> **Problem statement**: Transcribe every line exactly. Leave the pictures behind.

====

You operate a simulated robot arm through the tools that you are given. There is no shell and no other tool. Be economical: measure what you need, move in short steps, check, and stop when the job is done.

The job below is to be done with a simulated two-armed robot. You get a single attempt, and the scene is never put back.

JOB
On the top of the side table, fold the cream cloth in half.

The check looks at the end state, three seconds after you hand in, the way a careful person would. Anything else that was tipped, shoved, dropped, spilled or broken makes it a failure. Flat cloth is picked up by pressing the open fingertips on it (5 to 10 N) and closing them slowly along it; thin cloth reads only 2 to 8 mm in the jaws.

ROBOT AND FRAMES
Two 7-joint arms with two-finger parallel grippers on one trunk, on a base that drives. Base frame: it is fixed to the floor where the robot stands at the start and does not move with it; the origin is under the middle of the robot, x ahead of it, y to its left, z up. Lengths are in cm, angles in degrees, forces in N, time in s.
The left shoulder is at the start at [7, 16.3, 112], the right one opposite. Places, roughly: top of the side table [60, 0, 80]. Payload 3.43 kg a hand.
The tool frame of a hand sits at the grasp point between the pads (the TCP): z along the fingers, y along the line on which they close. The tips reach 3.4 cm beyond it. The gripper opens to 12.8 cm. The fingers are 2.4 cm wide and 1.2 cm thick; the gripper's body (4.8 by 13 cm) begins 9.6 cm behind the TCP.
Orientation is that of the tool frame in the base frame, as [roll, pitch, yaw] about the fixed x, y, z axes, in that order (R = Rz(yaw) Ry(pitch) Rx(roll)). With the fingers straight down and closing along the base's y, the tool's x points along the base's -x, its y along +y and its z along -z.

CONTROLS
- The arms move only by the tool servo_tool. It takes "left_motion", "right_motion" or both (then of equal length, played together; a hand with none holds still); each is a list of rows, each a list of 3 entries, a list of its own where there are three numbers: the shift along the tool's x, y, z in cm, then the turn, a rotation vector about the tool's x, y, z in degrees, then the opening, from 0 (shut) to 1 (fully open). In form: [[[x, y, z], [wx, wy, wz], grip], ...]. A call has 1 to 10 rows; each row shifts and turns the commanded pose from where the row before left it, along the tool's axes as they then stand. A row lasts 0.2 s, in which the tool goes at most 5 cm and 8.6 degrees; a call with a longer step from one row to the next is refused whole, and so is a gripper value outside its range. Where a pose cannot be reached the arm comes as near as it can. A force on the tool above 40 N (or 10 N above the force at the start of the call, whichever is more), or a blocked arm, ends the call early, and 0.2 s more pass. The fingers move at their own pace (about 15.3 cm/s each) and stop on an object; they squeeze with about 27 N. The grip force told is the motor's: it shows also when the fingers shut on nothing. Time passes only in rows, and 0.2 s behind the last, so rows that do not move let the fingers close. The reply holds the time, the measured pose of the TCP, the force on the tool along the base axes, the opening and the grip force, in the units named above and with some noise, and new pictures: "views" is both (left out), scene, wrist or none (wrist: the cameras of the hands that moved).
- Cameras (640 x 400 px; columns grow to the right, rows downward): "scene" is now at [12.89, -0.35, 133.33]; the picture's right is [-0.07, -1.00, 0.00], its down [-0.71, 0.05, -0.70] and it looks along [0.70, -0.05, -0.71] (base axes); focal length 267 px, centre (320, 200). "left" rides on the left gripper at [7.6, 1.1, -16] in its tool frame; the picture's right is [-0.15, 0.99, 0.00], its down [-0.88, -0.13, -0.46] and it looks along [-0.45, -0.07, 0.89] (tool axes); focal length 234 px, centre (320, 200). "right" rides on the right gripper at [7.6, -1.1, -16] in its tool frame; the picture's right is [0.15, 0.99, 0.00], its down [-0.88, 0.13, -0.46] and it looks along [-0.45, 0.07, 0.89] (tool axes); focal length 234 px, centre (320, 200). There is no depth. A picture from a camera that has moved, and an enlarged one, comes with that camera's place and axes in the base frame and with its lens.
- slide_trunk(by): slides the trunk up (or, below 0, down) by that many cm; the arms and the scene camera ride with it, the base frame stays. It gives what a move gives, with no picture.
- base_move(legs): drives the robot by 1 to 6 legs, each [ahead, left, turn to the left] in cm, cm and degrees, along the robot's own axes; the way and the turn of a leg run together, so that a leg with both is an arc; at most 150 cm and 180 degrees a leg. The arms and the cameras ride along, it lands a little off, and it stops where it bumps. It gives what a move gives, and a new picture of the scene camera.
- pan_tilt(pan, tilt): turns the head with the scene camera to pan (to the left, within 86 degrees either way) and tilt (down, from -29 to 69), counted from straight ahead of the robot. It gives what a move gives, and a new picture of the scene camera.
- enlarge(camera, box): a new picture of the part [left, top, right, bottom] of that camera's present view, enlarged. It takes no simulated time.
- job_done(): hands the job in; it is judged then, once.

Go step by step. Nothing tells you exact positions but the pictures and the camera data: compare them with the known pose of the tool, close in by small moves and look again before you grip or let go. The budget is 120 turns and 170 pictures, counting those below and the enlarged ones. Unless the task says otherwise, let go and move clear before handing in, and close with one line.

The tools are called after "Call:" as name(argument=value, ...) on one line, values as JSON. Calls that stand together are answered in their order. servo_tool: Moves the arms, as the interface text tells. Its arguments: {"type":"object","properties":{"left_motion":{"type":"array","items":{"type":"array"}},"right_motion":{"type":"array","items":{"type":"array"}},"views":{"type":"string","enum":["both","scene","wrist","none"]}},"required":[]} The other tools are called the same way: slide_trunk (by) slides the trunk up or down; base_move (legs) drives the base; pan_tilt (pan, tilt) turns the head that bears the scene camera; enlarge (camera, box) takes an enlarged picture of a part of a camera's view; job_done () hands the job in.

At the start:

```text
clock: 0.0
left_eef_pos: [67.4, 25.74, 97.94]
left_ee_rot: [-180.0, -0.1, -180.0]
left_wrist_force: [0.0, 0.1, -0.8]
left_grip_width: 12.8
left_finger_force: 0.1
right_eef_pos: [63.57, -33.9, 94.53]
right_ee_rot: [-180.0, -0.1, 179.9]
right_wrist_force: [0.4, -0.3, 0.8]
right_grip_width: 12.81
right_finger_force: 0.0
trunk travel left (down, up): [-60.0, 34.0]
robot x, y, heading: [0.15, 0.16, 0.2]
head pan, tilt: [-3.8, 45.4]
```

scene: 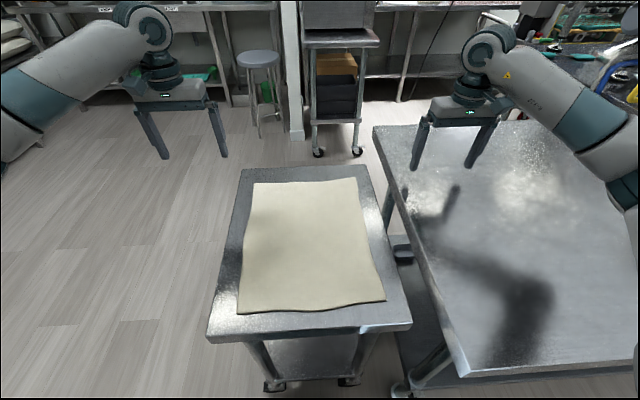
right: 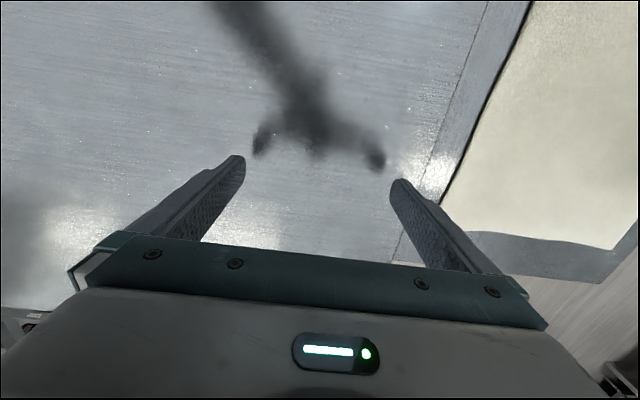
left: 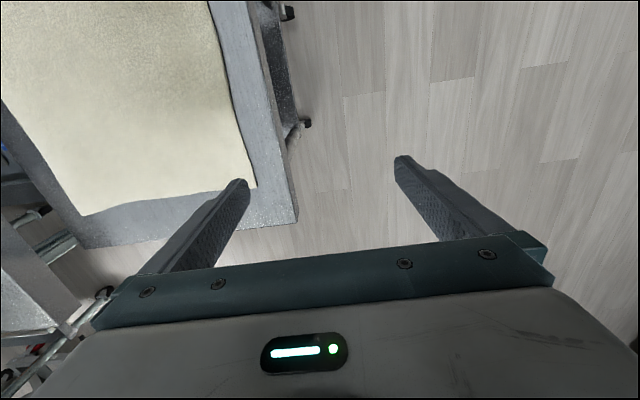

====

> **Expected output**:
You operate a simulated robot arm through the tools that you are given. There is no shell and no other tool. Be economical: measure what you need, move in short steps, check, and stop when the job is done.

The job below is to be done with a simulated two-armed robot. You get a single attempt, and the scene is never put back.

JOB
On the top of the side table, fold the cream cloth in half.

The check looks at the end state, three seconds after you hand in, the way a careful person would. Anything else that was tipped, shoved, dropped, spilled or broken makes it a failure. Flat cloth is picked up by pressing the open fingertips on it (5 to 10 N) and closing them slowly along it; thin cloth reads only 2 to 8 mm in the jaws.

ROBOT AND FRAMES
Two 7-joint arms with two-finger parallel grippers on one trunk, on a base that drives. Base frame: it is fixed to the floor where the robot stands at the start and does not move with it; the origin is under the middle of the robot, x ahead of it, y to its left, z up. Lengths are in cm, angles in degrees, forces in N, time in s.
The left shoulder is at the start at [7, 16.3, 112], the right one opposite. Places, roughly: top of the side table [60, 0, 80]. Payload 3.43 kg a hand.
The tool frame of a hand sits at the grasp point between the pads (the TCP): z along the fingers, y along the line on which they close. The tips reach 3.4 cm beyond it. The gripper opens to 12.8 cm. The fingers are 2.4 cm wide and 1.2 cm thick; the gripper's body (4.8 by 13 cm) begins 9.6 cm behind the TCP.
Orientation is that of the tool frame in the base frame, as [roll, pitch, yaw] about the fixed x, y, z axes, in that order (R = Rz(yaw) Ry(pitch) Rx(roll)). With the fingers straight down and closing along the base's y, the tool's x points along the base's -x, its y along +y and its z along -z.

CONTROLS
- The arms move only by the tool servo_tool. It takes "left_motion", "right_motion" or both (then of equal length, played together; a hand with none holds still); each is a list of rows, each a list of 3 entries, a list of its own where there are three numbers: the shift along the tool's x, y, z in cm, then the turn, a rotation vector about the tool's x, y, z in degrees, then the opening, from 0 (shut) to 1 (fully open). In form: [[[x, y, z], [wx, wy, wz], grip], ...]. A call has 1 to 10 rows; each row shifts and turns the commanded pose from where the row before left it, along the tool's axes as they then stand. A row lasts 0.2 s, in which the tool goes at most 5 cm and 8.6 degrees; a call with a longer step from one row to the next is refused whole, and so is a gripper value outside its range. Where a pose cannot be reached the arm comes as near as it can. A force on the tool above 40 N (or 10 N above the force at the start of the call, whichever is more), or a blocked arm, ends the call early, and 0.2 s more pass. The fingers move at their own pace (about 15.3 cm/s each) and stop on an object; they squeeze with about 27 N. The grip force told is the motor's: it shows also when the fingers shut on nothing. Time passes only in rows, and 0.2 s behind the last, so rows that do not move let the fingers close. The reply holds the time, the measured pose of the TCP, the force on the tool along the base axes, the opening and the grip force, in the units named above and with some noise, and new pictures: "views" is both (left out), scene, wrist or none (wrist: the cameras of the hands that moved).
- Cameras (640 x 400 px; columns grow to the right, rows downward): "scene" is now at [12.89, -0.35, 133.33]; the picture's right is [-0.07, -1.00, 0.00], its down [-0.71, 0.05, -0.70] and it looks along [0.70, -0.05, -0.71] (base axes); focal length 267 px, centre (320, 200). "left" rides on the left gripper at [7.6, 1.1, -16] in its tool frame; the picture's right is [-0.15, 0.99, 0.00], its down [-0.88, -0.13, -0.46] and it looks along [-0.45, -0.07, 0.89] (tool axes); focal length 234 px, centre (320, 200). "right" rides on the right gripper at [7.6, -1.1, -16] in its tool frame; the picture's right is [0.15, 0.99, 0.00], its down [-0.88, 0.13, -0.46] and it looks along [-0.45, 0.07, 0.89] (tool axes); focal length 234 px, centre (320, 200). There is no depth. A picture from a camera that has moved, and an enlarged one, comes with that camera's place and axes in the base frame and with its lens.
- slide_trunk(by): slides the trunk up (or, below 0, down) by that many cm; the arms and the scene camera ride with it, the base frame stays. It gives what a move gives, with no picture.
- base_move(legs): drives the robot by 1 to 6 legs, each [ahead, left, turn to the left] in cm, cm and degrees, along the robot's own axes; the way and the turn of a leg run together, so that a leg with both is an arc; at most 150 cm and 180 degrees a leg. The arms and the cameras ride along, it lands a little off, and it stops where it bumps. It gives what a move gives, and a new picture of the scene camera.
- pan_tilt(pan, tilt): turns the head with the scene camera to pan (to the left, within 86 degrees either way) and tilt (down, from -29 to 69), counted from straight ahead of the robot. It gives what a move gives, and a new picture of the scene camera.
- enlarge(camera, box): a new picture of the part [left, top, right, bottom] of that camera's present view, enlarged. It takes no simulated time.
- job_done(): hands the job in; it is judged then, once.

Go step by step. Nothing tells you exact positions but the pictures and the camera data: compare them with the known pose of the tool, close in by small moves and look again before you grip or let go. The budget is 120 turns and 170 pictures, counting those below and the enlarged ones. Unless the task says otherwise, let go and move clear before handing in, and close with one line.

The tools are called after "Call:" as name(argument=value, ...) on one line, values as JSON. Calls that stand together are answered in their order. servo_tool: Moves the arms, as the interface text tells. Its arguments: {"type":"object","properties":{"left_motion":{"type":"array","items":{"type":"array"}},"right_motion":{"type":"array","items":{"type":"array"}},"views":{"type":"string","enum":["both","scene","wrist","none"]}},"required":[]} The other tools are called the same way: slide_trunk (by) slides the trunk up or down; base_move (legs) drives the base; pan_tilt (pan, tilt) turns the head that bears the scene camera; enlarge (camera, box) takes an enlarged picture of a part of a camera's view; job_done () hands the job in.

At the start:

```text
clock: 0.0
left_eef_pos: [67.4, 25.74, 97.94]
left_ee_rot: [-180.0, -0.1, -180.0]
left_wrist_force: [0.0, 0.1, -0.8]
left_grip_width: 12.8
left_finger_force: 0.1
right_eef_pos: [63.57, -33.9, 94.53]
right_ee_rot: [-180.0, -0.1, 179.9]
right_wrist_force: [0.4, -0.3, 0.8]
right_grip_width: 12.81
right_finger_force: 0.0
trunk travel left (down, up): [-60.0, 34.0]
robot x, y, heading: [0.15, 0.16, 0.2]
head pan, tilt: [-3.8, 45.4]
```

scene: 
right: 
left: 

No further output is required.